Trade with the EU, nurses, and tuition fees: factchecking Prime Minister's Questions

9 December 2015

Trade with the EU

"Three million UK jobs are linked to trade with the EU"—Angela Eagle

Recent estimates suggest somewhere around three to four million jobs are linked to trade with the European Union. These are jobs linked to trade with the EU, as Ms Eagle said, not EU membership per se.

These estimates broadly assume that the proportion of employment linked to EU exports is roughly the same as the proportion of the UK's output based on EU exports and adjust for employment in different parts of the economy.

In terms of the potential impact of a 'Brexit', Jonathan Portes (senior research fellow at the National Institute for Economic and Social Research, which produced one of the earlier estimates) has noted that "there is unlikely to be any significant long-run impact" on employment.

One of the authors of the original research on this topic, Professor Iain Begg, told the Telegraph last year that leaving the EU wouldn't mean an overnight loss of jobs or prosperity, but that these jobs become "a bit more vulnerable".

Read our briefing for more information.

"Half our exports go there [to the EU]"—Angela Eagle

About 44% of our exports of goods and services went to countries in the European Union in 2014. So not quite half. The last time the proportion of exported goods and services heading to the EU crossed the 50% line was in 2008. This proportion has been generally declining since 2006.

a_lesser_share

You can reach 50% in 2014 by only looking at trade in goods—which excludes over 40% of all of the UK's exports.

It's been suggested that exports of goods to the EU are overstated due to the 'Rotterdam effect', where goods are re-exported from places outside the EU through ports in the EU. ONS estimates attempting to adjust for this effect for trade with the Netherlands indicate that somewhere between 46% and 50% of the UK's goods exports head to the EU (more on this here).

Nurse training

"Currently, we have a situation where two-thirds of the people in England who apply for nurse training courses are turned down."—George Osborne

We've asked the Treasury where this number comes from.

It's possibly from the Royal College of Nursing. Earlier this year the Telegraph attributed it to the organisation's then chief executive, Dr Peter Carter. He said that there were 57,000 applicants for nursing courses last year but 37,000 of them—roughly 65%—were rejected.

These figures are slightly different to some we've seen before from the College. It has previously said that in 2014 there were 53,000 applicants in England, and 31,000 of these weren't accepted onto a course. That's 60%, so three-fifths of applicants.

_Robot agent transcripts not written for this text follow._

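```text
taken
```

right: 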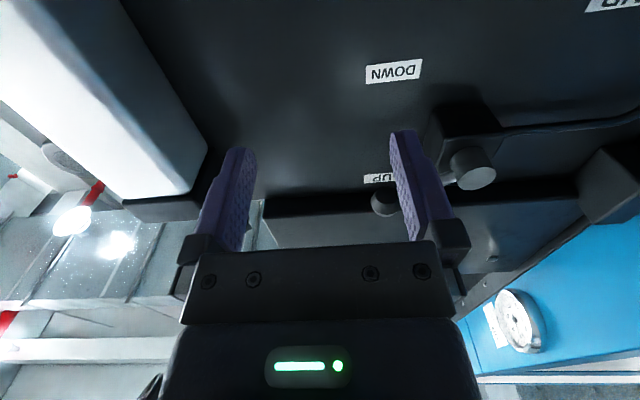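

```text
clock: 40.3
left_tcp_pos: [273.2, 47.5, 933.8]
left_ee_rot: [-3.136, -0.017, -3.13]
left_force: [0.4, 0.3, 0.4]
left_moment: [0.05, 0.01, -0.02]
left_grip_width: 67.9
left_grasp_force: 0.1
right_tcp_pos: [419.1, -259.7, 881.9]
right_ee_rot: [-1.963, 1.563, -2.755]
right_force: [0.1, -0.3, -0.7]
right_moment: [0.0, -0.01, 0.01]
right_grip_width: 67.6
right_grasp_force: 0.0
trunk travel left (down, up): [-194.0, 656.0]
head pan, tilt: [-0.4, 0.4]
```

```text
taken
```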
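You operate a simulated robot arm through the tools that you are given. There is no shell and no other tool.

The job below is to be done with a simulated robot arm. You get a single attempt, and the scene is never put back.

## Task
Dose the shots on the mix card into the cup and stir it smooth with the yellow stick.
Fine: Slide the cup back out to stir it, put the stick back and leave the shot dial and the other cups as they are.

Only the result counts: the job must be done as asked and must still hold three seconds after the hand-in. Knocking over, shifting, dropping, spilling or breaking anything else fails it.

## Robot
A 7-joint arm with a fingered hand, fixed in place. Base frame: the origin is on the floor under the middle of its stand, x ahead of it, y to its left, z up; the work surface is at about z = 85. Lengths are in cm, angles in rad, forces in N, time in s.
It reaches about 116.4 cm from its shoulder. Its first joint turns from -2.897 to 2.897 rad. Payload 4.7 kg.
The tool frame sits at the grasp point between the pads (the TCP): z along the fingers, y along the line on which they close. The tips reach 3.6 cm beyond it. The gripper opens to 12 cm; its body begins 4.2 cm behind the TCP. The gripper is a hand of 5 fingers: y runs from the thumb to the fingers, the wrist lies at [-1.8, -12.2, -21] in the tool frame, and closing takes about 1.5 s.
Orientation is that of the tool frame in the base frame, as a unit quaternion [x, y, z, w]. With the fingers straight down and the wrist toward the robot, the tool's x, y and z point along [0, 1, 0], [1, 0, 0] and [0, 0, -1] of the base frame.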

Both figures are from the body that processes university applications, UCAS. The number of accepted applicants is publicly available on the UCAS site, but the number of applicants was provided to the College on their request. UCAS told us they were correct.

We don't know why the numbers behind that "two thirds" estimate are different (it's possible they refer to applications for courses starting this year), and have asked the College if it can help.

Tuition fees

"When the Chancellor tripled tuition fees he set the repayment threshold at £21,000. He has now frozen that threshold and the Institute for Fiscal Studies tell us that many students will bear many extra thousands of pounds in repayments".—Daniel Zeichner

"When they [the Labour party] introduced tuition fees, the payment threshold was £15,000. We've increased that to £21,000".—George Osborne

The repayment threshold is the income level at which graduates have to start repaying their student loans. The 2012 tuition fee increase came with an increase in the threshold at which graduates start repaying, from £15,000 to £21,000. This meant that graduates were repaying less per year than they would have done under the old system. 

The intention was that this £21,000 threshold would "periodically" be increased to reflect earnings. So far this hasn't happened, and the government has opted to keep it at this level until 2021. Doing so, according to the Institute for Fiscal Studies (IFS), will mean that its value will over the five year period decrease close to the value of the pre-2012 threshold (the £15,000), once inflation has been taken into account.

That means that some students will be paying back more money than they would have done, had the threshold increased. 

The equivalent impact between the threshold being increased in line with inflation each year and it staying the same is that graduates will be repaying just under a further £4,000 on average (at present value), according to the IFS.

It says that middle-income graduates will be hit hardest by this change, seeing their annual repayments rise from £900 to £1,100 (in 2016 prices).